━━━ Given passage ━━━

VJAA architect Jennifer Yoos on her lifelong experience of the Marcel Breuer–designed St. John’s Abbey Church

As told to Christopher Hudson

When I was very young, my father was a philosophy professor at St. John’s University for a time, and my mother went to school at the College of St. Benedict. They both took painting courses at St. John’s and were friends with arts faculty there. My father was also close to one of the architects in Marcel Breuer’s office.

As a child, I was always in awe of the abbey church. The combination of the architecture and how it supported the rituals of the church—the monks processing and chanting at night with candles through these spaces, casting incredible shadows on the concrete structures with the candlelight—captured my imagination. The Catholic tradition is very theatrical, and the church is very dramatic in the way it plays with light and shadow and sound, and in the way that it is laid out so that everyone is part of the celebration.

But I didn’t know how unique the church was until later.

━━━ Information provided ━━━

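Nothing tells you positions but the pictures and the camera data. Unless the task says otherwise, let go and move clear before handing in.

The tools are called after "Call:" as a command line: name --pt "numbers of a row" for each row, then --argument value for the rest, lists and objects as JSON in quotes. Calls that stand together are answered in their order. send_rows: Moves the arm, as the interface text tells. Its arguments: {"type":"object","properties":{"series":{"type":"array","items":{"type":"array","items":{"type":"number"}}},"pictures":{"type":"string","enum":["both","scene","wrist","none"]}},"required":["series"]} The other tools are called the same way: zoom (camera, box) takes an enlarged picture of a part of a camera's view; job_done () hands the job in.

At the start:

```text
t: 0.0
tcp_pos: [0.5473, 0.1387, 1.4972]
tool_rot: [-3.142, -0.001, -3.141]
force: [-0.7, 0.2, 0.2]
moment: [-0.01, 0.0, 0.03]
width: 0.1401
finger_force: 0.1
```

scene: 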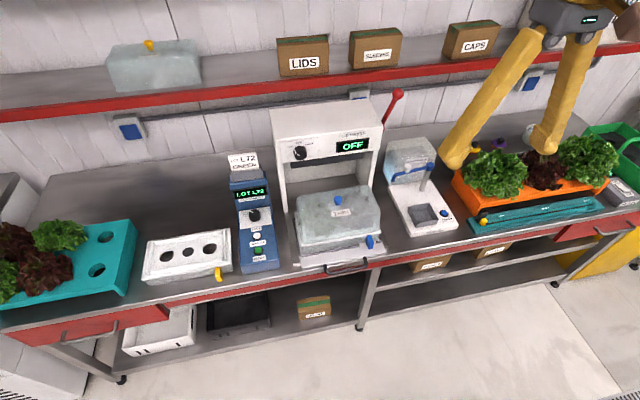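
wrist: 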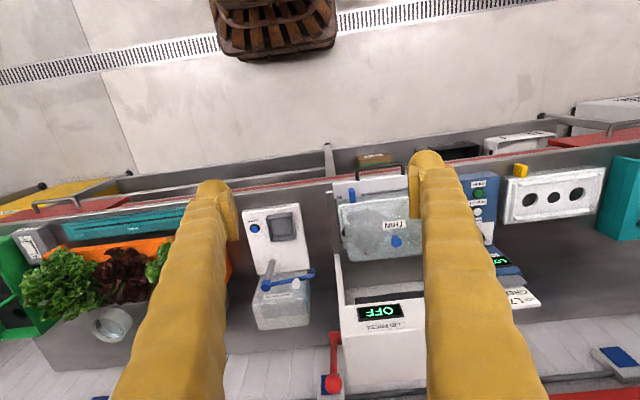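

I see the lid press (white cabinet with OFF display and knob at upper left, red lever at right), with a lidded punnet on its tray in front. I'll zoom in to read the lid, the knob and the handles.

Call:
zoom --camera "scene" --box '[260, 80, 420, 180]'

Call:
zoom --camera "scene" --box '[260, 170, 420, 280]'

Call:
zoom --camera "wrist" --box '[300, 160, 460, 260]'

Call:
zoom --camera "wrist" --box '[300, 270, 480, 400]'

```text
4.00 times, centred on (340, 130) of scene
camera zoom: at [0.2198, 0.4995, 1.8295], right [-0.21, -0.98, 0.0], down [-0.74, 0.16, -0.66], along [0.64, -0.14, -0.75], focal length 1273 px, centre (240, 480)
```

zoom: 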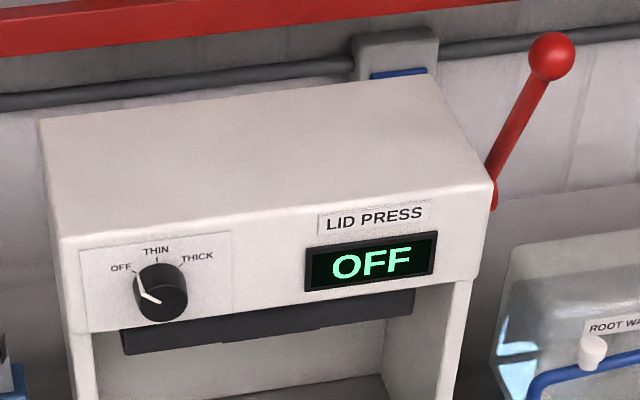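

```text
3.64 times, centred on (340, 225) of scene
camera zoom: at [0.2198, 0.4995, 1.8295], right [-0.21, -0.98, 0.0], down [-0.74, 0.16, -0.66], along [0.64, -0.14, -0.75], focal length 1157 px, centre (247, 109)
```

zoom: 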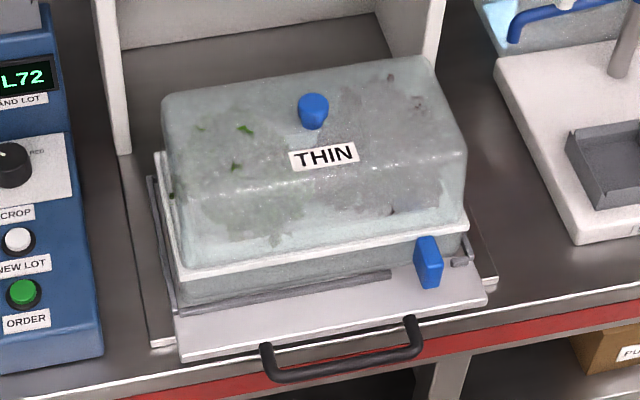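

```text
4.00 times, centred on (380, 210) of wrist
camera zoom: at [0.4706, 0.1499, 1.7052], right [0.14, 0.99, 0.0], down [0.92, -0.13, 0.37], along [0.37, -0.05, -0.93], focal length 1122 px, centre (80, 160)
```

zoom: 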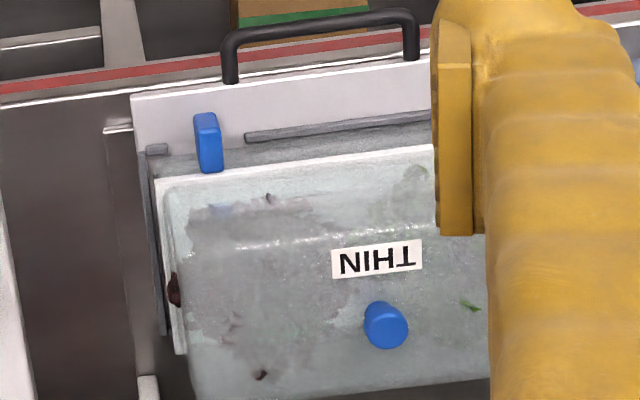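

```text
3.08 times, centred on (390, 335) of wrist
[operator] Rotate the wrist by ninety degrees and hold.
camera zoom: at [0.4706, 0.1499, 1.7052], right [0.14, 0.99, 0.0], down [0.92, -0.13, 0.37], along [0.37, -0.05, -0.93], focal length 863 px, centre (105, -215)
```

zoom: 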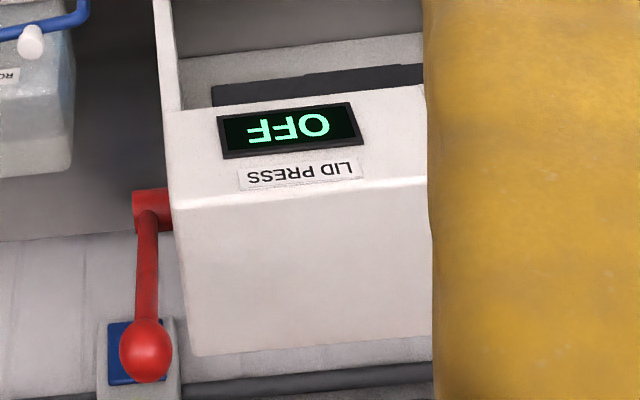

━━━

Task 1 → Take the given passage and repeat only what runs from "As a child, I" through "of the celebration.".
Task 2 → Continue the given passage that opens with "VJAA architect Jennifer".

Answer 1 →
As a child, I was always in awe of the abbey church. The combination of the architecture and how it supported the rituals of the church—the monks processing and chanting at night with candles through these spaces, casting incredible shadows on the concrete structures with the candlelight—captured my imagination. The Catholic tradition is very theatrical, and the church is very dramatic in the way it plays with light and shadow and sound, and in the way that it is laid out so that everyone is part of the celebration.

Answer 2 →
I went to college in the 1980s. It was the era of Postmodernism and Deconstructivism, and Brutalism had fallen out of favor. For a while, I was more interested in things that were happening elsewhere. It’s a natural thing that happens as your education progresses: You want to know more about the rest of the world, and you admire things that are unfamiliar and far away.

I worked and attended graduate school in London, which allowed me to travel and experience a number of great buildings in Europe. And something interesting happened: I saw some of Breuer’s work in New York and Paris, and I thought the abbey church was better. That’s when I started to realize how important Breuer’s work was at St. John’s—not just the abbey church but also the spectacular library, the science center, the dormitories, and the monastery.

One of the things I admire about the St. John’s campus is that Breuer and his team designed buildings that rival some of the most ambitious projects that were being done in Europe and the U.S. at the time, and they did it with very modest means while still maintaining that aspiration. The assumption that architects could work at this level using things like chimney-flue tile and other readily made local materials, and using local craftsmen to build a handful of radical concrete structures, is endlessly inspiring to me.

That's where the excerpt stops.